If you spot more examples of copycat covers, especially on crime novels, please don’t hesitate to e-mail me.

4 comments:

scrimp said...

Lately, as I scan the bookstore shelves, I have to make many double-takes thinking . . .wait that book is in the wrong place, I saw it down there, only to discover it is a different book with nearly the same cover. And the ones that drive me crazy is the craze for the last few years of the partial woman pose - a head turned slightly, a leg, two legs, her back, her butt. Especially when the book has very little to do. Book designers, this is not intriguing in the least.

Lyn leJeune
The Beatitudes Network
Rebuilding the public libraries of New Orleans at www.beatitudesinneworleans.blogspot.com

Anonymous said...

Have a look at the UK cover of Christopher Rush's memoir TO TRAVEL HOPEFULLY: JOURNAL OF A DEATH NOT FORETOLD - they've reversed the image, but it's clearly Friedrich!

Karen May.

Anonymous said...

I have seen that Friedrich painting on many covers. Here, on the cover of Greek writer Yiorgos Roussis' O Logos stin Outopia, first published in 1996 if I am not mistaken. (Sorry for the low quality image.)

Anonymous said...

I think the photo with the boots is photoshopped, while the one with the thongs seems to be the original. Notice how the thongs curve naturally over the rocks? They seem integrated with the terrain, while the boots, if you look carefully, appear to be sort of floating over it or something.

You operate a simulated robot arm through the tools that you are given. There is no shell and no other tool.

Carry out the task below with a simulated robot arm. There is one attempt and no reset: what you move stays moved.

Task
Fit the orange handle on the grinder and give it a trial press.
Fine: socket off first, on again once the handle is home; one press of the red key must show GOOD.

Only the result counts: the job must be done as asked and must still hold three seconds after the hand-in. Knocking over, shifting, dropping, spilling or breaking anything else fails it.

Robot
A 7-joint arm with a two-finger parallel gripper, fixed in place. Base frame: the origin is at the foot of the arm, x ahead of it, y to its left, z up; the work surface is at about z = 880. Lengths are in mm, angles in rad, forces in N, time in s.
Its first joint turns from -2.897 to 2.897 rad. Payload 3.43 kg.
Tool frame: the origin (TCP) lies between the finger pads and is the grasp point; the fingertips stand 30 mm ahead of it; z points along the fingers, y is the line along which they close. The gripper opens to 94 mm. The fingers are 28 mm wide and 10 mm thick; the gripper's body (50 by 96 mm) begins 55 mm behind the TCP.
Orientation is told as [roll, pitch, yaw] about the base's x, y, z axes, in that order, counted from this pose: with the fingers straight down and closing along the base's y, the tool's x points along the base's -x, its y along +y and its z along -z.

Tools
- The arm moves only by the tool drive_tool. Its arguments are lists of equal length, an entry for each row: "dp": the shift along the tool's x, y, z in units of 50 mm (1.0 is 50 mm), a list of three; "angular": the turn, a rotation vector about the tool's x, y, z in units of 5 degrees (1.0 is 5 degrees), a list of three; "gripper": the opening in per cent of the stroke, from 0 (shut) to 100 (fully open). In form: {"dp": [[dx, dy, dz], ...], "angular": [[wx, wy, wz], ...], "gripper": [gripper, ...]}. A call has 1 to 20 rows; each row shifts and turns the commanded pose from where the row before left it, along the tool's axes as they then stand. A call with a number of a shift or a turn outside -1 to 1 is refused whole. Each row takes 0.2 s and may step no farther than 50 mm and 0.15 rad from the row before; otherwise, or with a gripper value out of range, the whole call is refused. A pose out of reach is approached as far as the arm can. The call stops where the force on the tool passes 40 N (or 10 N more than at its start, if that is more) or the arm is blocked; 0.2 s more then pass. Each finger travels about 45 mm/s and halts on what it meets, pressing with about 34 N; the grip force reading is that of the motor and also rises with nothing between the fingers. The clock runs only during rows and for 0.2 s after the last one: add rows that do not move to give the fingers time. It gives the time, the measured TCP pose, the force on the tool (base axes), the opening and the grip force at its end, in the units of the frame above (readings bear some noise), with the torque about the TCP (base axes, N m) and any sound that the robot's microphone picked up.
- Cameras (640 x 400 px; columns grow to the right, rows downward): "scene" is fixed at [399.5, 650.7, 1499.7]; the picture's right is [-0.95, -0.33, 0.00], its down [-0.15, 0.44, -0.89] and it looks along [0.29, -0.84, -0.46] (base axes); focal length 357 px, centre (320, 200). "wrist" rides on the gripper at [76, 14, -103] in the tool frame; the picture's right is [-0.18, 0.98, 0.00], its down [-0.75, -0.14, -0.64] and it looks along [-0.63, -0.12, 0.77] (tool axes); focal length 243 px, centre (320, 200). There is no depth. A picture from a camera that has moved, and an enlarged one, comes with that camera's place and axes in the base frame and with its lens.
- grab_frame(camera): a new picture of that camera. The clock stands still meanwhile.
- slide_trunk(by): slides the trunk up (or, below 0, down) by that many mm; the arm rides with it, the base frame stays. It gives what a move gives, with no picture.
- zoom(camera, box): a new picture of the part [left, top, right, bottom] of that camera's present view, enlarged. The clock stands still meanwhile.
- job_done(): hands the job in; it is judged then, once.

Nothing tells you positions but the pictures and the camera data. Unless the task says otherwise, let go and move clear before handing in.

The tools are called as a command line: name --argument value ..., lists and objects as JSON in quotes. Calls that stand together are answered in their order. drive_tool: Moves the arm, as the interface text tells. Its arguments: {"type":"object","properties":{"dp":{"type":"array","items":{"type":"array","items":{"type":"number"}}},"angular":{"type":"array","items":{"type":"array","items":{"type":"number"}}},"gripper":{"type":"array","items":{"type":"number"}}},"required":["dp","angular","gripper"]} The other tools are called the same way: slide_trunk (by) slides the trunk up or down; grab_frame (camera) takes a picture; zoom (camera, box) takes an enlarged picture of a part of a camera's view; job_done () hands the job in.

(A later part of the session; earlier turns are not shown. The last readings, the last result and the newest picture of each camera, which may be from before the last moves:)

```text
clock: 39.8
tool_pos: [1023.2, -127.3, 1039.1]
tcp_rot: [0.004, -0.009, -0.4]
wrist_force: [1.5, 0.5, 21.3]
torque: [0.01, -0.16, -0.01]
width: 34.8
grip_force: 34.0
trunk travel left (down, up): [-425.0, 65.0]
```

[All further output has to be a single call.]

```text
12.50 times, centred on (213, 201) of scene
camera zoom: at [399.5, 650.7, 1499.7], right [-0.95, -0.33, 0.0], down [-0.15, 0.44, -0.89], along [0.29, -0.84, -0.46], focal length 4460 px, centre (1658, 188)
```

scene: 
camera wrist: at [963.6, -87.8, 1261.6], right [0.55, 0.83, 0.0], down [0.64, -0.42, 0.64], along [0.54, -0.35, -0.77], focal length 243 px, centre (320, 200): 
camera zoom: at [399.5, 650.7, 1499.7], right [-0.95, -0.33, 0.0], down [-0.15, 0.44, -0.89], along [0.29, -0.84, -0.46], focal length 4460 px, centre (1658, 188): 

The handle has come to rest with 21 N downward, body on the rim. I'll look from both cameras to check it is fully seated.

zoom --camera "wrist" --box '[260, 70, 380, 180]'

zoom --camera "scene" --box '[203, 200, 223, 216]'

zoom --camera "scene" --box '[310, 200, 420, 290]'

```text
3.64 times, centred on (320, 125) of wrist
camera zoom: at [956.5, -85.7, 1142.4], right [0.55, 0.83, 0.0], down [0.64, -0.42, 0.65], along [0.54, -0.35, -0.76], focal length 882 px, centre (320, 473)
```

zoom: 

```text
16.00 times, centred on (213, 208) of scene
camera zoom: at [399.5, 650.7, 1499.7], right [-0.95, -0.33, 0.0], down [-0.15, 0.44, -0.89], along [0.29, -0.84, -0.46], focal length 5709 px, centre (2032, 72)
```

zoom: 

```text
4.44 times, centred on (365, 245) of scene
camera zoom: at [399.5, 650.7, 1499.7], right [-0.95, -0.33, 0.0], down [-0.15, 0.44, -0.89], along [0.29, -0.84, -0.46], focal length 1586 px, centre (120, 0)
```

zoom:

Also, the angle of the thonged feet seems more natural when you look at the calves (especially the left one), as well as being attached to where the legs actually are at the bottom of the pant legs (more obvious because the wind is blowing the pant legs against the legs).

With the boots one, they also didn't fix the transparent bit at the bottom of the pant legs (mainly the right one) where the leg shows through.